▶ _Document text_
Courts may exercise specific jurisdiction over an out-of-state defendant if the defendant has "certain minimum contacts" with the state such that having to defend a lawsuit there "does not offend traditional notions of fair play and substantial justice." Int'l Shoe Co., 326 U.S. at 316 (quotation omitted). These minimum contacts must be based on "some act by which the defendant purposefully avails" himself of the forum state "such that he should reasonably anticipate being haled into court there." Burger King Corp. v. Rudzewicz, 471 U.S. 462, 474-75 (1985) (quotations omitted). It is the defendant, rather than the plaintiff or a third party, who must establish the minimum contacts in the forum state. Walden v. Fiore, 134 S. Ct. 1115, 1122 (2014). Moreover, the defendant's contacts must be "with the forum State itself, not . . . with persons who reside there." Id.; see also id. at 1123 ("Due process requires that a defendant be haled into court in a forum State based on his own affiliation with the State, not based on the 'random, fortuitous, or attenuated' contacts he makes by interacting with other persons affiliated with the State." (quoting Burger King, 471 U.S. at 475)).
Under Eighth Circuit precedent, five factors guide evaluating whether the constitutional requirements for personal jurisdiction have been met: "(1) the nature and quality of the contacts with the forum state; (2) the quantity of contacts with the forum; (3) the relation of the cause of action to these contacts; (4) the interest of the forum state in providing a forum for its residents; and (5) the convenience of the parties." Digi-Tel Holdings, Inc. v. Proteq Telecomms. (PTE), Ltd., 89 F.3d 519, 522-23 (8th Cir. 1996) (footnote omitted). The first three factors are the most important while the last two are merely secondary. Id. at 523.

▶ _Data provided_
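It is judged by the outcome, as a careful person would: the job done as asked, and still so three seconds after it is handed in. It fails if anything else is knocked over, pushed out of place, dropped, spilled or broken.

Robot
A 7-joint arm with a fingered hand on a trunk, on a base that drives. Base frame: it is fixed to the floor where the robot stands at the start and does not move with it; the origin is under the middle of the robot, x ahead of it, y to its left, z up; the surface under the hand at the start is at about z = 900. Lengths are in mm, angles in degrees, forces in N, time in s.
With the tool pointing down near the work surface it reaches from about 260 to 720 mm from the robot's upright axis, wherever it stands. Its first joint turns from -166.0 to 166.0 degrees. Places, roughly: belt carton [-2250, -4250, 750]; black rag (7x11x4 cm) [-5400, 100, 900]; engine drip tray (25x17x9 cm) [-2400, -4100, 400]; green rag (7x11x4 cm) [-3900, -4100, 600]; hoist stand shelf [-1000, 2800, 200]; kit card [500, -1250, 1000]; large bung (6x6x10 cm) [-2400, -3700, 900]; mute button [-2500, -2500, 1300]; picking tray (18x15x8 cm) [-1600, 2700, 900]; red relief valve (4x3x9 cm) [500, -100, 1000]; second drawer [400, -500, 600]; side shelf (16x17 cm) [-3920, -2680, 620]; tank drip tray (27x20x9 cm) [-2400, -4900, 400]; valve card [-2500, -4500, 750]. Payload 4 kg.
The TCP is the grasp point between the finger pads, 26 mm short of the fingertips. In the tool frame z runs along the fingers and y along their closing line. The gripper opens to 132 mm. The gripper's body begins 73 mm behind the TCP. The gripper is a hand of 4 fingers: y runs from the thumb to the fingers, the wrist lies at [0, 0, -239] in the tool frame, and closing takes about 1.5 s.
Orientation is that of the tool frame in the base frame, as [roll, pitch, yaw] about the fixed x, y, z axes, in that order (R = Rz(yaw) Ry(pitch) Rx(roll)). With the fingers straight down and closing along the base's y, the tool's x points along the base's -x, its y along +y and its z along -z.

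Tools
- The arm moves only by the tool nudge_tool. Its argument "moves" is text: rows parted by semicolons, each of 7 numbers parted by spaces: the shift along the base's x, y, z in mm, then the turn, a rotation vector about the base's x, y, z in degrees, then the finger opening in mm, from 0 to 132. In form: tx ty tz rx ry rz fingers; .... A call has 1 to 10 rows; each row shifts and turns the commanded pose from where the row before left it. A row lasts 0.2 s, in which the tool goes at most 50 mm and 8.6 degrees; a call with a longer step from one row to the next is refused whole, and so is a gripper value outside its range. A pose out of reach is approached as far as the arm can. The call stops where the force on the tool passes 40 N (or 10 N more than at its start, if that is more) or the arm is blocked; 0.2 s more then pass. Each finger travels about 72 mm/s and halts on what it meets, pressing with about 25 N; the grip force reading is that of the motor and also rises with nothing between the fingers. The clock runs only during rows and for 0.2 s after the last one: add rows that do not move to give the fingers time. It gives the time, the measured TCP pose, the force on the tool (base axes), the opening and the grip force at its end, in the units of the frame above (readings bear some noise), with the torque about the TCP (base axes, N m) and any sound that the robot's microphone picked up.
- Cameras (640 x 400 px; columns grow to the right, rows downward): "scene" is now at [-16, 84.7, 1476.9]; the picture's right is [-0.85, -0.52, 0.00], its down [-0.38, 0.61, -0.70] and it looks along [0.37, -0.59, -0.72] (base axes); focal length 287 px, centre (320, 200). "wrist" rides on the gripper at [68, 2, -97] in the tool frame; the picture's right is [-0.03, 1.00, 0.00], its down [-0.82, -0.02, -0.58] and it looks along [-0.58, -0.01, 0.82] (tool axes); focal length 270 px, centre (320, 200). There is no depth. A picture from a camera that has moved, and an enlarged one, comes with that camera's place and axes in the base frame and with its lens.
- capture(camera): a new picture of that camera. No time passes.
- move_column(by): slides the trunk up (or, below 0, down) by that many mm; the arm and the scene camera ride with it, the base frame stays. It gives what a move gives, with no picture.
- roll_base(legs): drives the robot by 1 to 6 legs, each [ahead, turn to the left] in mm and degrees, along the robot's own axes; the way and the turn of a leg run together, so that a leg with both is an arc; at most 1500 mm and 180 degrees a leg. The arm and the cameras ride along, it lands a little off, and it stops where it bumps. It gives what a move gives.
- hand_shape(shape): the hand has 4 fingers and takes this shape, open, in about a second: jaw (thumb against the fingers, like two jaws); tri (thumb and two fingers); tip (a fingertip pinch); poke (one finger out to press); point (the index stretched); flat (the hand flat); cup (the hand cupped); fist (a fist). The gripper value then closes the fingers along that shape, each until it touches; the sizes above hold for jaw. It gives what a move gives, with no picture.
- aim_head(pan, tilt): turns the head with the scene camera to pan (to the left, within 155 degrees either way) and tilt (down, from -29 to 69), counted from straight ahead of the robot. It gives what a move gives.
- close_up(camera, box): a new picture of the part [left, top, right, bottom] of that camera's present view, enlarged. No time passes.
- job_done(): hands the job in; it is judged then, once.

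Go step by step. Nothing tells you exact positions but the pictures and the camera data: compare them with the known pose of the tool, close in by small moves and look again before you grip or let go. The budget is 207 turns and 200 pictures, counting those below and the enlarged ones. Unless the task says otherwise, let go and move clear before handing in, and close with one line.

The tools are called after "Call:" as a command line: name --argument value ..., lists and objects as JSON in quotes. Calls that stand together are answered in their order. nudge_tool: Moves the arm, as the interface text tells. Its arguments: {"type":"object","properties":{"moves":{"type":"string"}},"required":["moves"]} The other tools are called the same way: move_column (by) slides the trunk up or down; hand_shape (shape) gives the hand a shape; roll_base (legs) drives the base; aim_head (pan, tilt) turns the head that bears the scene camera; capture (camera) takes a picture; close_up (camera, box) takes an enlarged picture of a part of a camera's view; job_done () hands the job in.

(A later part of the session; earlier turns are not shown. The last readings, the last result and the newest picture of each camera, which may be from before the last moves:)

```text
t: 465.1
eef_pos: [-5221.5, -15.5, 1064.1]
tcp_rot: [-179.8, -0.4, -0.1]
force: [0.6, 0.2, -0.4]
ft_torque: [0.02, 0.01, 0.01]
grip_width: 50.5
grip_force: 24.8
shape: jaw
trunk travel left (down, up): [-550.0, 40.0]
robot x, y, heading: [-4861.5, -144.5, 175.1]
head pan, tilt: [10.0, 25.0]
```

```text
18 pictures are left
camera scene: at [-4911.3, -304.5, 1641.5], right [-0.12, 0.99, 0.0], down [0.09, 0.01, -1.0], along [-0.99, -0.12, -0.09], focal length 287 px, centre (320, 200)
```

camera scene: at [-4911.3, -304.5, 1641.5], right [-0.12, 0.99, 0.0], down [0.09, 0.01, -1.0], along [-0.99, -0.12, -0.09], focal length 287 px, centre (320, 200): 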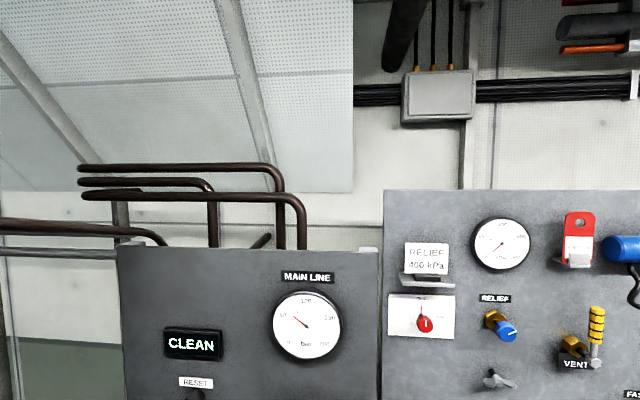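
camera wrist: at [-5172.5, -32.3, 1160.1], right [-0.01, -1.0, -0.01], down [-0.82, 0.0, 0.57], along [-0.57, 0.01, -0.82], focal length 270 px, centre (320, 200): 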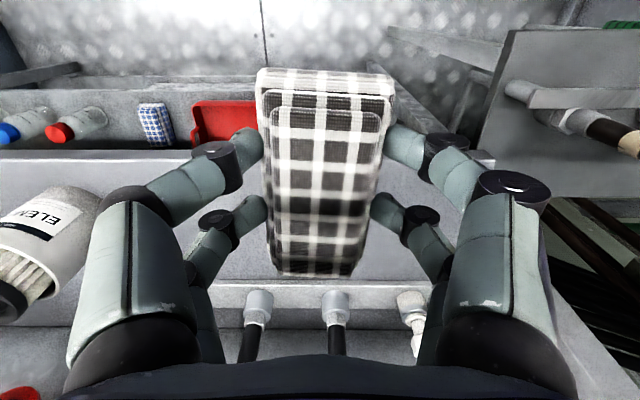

▶ _Challenge 1_
Extract from the document text the words running from "Under Eighth Circuit" to "Id. at 523.".
▶ _Challenge 2_
Within the listing above, locate the line containing "- close_up(camera, box): a" and the line containing "- job_done(): hands". Reproduce those two lines and all lines between them exactly, with nothing added.

▶ _Task solution 1_
Under Eighth Circuit precedent, five factors guide evaluating whether the constitutional requirements for personal jurisdiction have been met: "(1) the nature and quality of the contacts with the forum state; (2) the quantity of contacts with the forum; (3) the relation of the cause of action to these contacts; (4) the interest of the forum state in providing a forum for its residents; and (5) the convenience of the parties." Digi-Tel Holdings, Inc. v. Proteq Telecomms. (PTE), Ltd., 89 F.3d 519, 522-23 (8th Cir. 1996) (footnote omitted). The first three factors are the most important while the last two are merely secondary. Id. at 523.

▶ _Task solution 2_
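- close_up(camera, box): a new picture of the part [left, top, right, bottom] of that camera's present view, enlarged. No time passes.
- job_done(): hands the job in; it is judged then, once.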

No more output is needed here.